Democrats Focus Efforts on Winning Pennsylvania as Race Tightens

Joe Biden, Erie, Pennsylvania
AP Photo/Carolyn Kaster

Democrats are focusing huge resources on winning the key battleground state Pennsylvania and its 20 electoral college votes in 2020, a state Hillary Clinton lost by 68,000 votes to President Donald Trump in 2016.

Two weeks before election day 2020, the Real Clear Politics Average of Polls shows Biden with a 3.7 point lead over Trump in Pennsylvania.

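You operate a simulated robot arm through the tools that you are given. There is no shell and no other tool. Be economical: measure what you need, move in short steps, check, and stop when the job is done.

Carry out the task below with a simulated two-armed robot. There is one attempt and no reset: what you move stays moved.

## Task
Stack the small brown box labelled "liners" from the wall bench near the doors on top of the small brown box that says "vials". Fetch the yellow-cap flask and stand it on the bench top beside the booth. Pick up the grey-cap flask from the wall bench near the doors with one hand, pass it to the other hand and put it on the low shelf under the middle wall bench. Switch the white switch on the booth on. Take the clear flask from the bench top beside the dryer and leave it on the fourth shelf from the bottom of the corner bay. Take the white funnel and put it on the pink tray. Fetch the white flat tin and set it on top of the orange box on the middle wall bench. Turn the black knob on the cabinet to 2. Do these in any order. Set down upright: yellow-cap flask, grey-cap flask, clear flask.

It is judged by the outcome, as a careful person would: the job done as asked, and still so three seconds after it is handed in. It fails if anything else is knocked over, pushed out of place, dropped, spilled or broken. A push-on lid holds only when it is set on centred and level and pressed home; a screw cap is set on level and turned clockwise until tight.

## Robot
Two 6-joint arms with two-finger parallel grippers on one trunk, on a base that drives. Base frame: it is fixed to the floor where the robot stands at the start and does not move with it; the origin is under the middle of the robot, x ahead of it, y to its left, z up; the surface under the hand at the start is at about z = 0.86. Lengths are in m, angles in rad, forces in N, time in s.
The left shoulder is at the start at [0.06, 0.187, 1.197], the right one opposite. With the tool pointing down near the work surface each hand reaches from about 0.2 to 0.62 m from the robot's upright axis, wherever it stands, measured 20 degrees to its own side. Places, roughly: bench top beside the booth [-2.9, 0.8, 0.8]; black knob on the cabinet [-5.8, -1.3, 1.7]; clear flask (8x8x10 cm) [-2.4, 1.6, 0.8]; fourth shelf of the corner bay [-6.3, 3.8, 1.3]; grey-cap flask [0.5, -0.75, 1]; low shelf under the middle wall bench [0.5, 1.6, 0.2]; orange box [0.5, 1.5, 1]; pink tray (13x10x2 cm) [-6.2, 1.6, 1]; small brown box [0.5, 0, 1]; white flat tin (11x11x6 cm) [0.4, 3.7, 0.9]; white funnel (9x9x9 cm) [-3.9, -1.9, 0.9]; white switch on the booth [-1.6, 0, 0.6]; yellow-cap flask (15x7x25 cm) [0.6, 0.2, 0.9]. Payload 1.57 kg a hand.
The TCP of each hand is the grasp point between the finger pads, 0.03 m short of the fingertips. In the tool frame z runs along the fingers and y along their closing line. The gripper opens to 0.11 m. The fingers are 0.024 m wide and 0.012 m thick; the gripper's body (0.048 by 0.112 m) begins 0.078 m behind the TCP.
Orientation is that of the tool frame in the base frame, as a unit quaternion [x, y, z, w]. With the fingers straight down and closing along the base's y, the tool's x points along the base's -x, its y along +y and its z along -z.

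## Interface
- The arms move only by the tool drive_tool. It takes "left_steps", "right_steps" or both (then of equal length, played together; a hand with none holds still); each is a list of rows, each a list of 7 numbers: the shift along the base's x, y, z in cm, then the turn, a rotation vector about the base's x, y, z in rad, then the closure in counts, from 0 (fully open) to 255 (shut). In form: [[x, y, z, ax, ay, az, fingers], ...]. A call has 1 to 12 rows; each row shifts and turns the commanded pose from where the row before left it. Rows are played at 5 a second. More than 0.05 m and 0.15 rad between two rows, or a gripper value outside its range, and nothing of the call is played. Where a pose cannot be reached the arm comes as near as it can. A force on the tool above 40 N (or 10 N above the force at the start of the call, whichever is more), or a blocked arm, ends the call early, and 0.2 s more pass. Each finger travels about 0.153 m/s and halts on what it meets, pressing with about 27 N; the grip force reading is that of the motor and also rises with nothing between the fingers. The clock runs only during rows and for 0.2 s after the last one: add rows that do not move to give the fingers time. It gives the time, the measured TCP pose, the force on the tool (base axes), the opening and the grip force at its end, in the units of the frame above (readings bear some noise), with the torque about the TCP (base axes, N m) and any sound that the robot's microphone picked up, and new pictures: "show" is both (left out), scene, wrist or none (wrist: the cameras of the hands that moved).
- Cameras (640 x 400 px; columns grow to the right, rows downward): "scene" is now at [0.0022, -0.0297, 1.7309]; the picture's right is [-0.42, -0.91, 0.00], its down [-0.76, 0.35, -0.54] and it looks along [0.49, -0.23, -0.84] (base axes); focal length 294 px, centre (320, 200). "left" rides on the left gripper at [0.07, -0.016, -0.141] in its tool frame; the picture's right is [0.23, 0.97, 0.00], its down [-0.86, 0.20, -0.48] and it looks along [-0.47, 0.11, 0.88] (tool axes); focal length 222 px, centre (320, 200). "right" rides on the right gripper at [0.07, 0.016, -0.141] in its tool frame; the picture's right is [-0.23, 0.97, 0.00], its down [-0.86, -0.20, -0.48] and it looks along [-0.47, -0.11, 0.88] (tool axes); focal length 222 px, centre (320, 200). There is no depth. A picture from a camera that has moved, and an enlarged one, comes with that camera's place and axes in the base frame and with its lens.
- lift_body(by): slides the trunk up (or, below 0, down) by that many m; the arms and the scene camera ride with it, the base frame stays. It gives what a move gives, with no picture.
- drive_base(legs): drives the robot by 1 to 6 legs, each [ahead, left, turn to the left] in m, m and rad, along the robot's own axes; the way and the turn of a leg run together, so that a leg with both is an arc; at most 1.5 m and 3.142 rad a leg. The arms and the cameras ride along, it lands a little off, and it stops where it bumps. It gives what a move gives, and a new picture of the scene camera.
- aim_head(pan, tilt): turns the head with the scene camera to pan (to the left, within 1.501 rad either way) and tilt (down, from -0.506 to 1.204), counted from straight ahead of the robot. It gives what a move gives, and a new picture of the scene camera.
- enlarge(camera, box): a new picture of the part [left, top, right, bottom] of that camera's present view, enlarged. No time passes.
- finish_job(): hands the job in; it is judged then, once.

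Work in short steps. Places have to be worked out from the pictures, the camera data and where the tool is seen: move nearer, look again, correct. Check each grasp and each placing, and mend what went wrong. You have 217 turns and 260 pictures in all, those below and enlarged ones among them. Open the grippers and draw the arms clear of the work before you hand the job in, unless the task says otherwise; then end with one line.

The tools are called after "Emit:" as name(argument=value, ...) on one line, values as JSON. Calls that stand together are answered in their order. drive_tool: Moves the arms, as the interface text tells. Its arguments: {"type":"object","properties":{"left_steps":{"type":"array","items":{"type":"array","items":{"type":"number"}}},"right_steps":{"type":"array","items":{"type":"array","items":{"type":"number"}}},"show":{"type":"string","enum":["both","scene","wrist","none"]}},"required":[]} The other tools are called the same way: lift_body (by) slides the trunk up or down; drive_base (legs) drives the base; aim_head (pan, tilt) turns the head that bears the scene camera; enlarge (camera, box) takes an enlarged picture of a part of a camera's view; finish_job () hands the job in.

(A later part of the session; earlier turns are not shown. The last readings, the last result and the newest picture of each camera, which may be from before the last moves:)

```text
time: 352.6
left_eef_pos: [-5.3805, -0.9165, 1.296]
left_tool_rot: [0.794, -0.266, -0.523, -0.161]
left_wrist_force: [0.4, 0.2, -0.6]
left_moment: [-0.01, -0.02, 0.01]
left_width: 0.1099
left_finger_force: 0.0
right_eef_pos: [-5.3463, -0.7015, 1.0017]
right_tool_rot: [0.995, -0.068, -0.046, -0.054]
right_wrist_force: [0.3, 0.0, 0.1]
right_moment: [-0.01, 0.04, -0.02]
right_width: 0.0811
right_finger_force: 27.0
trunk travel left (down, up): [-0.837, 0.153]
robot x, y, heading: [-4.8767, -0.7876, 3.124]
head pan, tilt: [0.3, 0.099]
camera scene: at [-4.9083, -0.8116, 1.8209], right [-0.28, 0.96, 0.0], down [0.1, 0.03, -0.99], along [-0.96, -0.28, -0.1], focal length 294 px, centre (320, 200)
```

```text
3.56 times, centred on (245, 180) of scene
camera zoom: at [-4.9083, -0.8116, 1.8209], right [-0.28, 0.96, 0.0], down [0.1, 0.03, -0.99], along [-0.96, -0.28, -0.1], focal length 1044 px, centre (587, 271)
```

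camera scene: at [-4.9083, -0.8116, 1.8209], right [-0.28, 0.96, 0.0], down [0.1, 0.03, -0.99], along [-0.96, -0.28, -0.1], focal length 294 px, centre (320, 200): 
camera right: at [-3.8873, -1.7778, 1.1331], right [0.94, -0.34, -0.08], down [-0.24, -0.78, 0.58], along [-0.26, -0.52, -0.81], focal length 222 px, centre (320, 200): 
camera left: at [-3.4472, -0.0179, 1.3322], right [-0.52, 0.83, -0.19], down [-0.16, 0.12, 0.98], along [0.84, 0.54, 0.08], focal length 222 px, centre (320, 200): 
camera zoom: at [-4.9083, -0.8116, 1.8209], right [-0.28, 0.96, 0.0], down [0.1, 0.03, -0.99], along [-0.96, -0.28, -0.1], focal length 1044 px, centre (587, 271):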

At the same time in the 2016 campaign, the Real Clear Politics Average of Polls showed Hillary Clinton with a 5.7 point lead over Trump. (Clinton’s lead over Trump was 46.2 percent to 40.5 percent on October 24, 2016, according to the Real Clear Politics Average of Polls for Pennsylvania.)

On election day 2016, Trump’s margin of victory over Clinton in Pennsylvania was 1.2 points, 48.8 percent to 47.6 percent, a 6.9 point net swing to Trump from Clinton in the two weeks between the October 24 Real Clear Politics Average of Polls and the final vote tally.

As in 2016, Trump appears to be closing the gap during the last weeks of the 2020 campaign in Pennsylvania.

Republican gains in new voter registrations are one indicator of Trump’s strength in the state, as Breitbart News reported earlier this month:

Since Trump carried the Keystone State narrowly in 2016, Republicans have seen their support grown substantially, according to a voter registration report released in June by Pennsylvania’s Department of State. That report found that between December 2015 and December 2019, the GOP gained approximately 258,705 new registrants. Over the same period, in comparison, Democrats only gained 85,779 new registrants.

Despite the advantage, Democrats still outnumber Republicans in Pennsylvania by more than 800,000 registrants. Although that split seems large, Democrats had an even larger registration advantage in 2016 when Trump bested former Secretary of State Hillary Clinton by just 44,292 votes out of more than six million ballots. Trump’s one percent margin of victory, narrow though it was, made him the first Republican to carry Pennsylvania since President George H.W. Bush’s 1988 landslide.

Since Trump took office, Republicans have only seen their support grow across the commonwealth. Much of the GOP’s success both in voter registration and electorally seems to be coming at the expense of Democrats. In 2016, Democrats accounted for 49 percent of Pennsylvania’s electorate. Today, they only account for 47 percent. The defections have been most noticeable in western and northeastern Pennsylvania, where Trump’s populist appeal appears to be fomenting a political realignment.

Democrats realize that in the anticipated tight 2020 electoral college race, winning Pennsylvania’s 20 electoral college may be what is necessary for Biden to reach or surpass the 270 electoral college votes necessary to win the presidency, so they are devoting significant financial, legal, and high profile star power resources to secure victory there that slipped away from them in the final days of the 2016 campaign.

The Biden campaign’s television buy in Pennsylvania is much greater than Trump’s, as The New York Times reported on Sunday:

Mr. Biden has maintained a nearly 2-to-1 advantage on the airwaves for months. His dominance is most pronounced in three critical swing states–Michigan, Pennsylvania, and Wisconsin–where he spent $53 million to Mr. Trump’s $17 million over the past month, largely on ads assailing the president’s handling of the virus as well as the economy and taxes, according to data from Advertising Analytics, an ad tracking firm.

In Pennsylvania alone, Mr. Biden ran 38 different ads during a single week this month, a sign of how comprehensive his effort has been there this month.

The Biden campaign will unveil the star power of former President Barack Obama on Wednesday at a Biden rally in Philadelphia.

Last week, Biden chose Philadelphia as the site for the ABC Town Hall held in lieu of the cancelled presidential debate.

A Mark Zuckerberg-funded “safe elections” project that critics say is a Democrat GOTV effort has poured at least $14 million into heavy Democrat areas of Philadelphia, Allegheny County (Pittsburgh), and Delaware County (suburban Philadelphia).

Democrats also fought desperately to make “several changes to mail-in voting that critics have decried as vulnerable to fraud,” which culminated in a highly partisan and divisive legal battle that ended earlier this week in a four to four Supreme Court decision that lets the Pennsylvania Supreme Court ruling in favor of the Democrats stand.

With two weeks to go until election day, the concentration of fire power focused on Pennsylvania by Democrats suggests that the leadership of the Biden campaign, haunted by the bitter memory of a 6.9 point net swing towards Donald Trump in the last two weeks of the 2016 campaign, believes the Keystone State is still in play.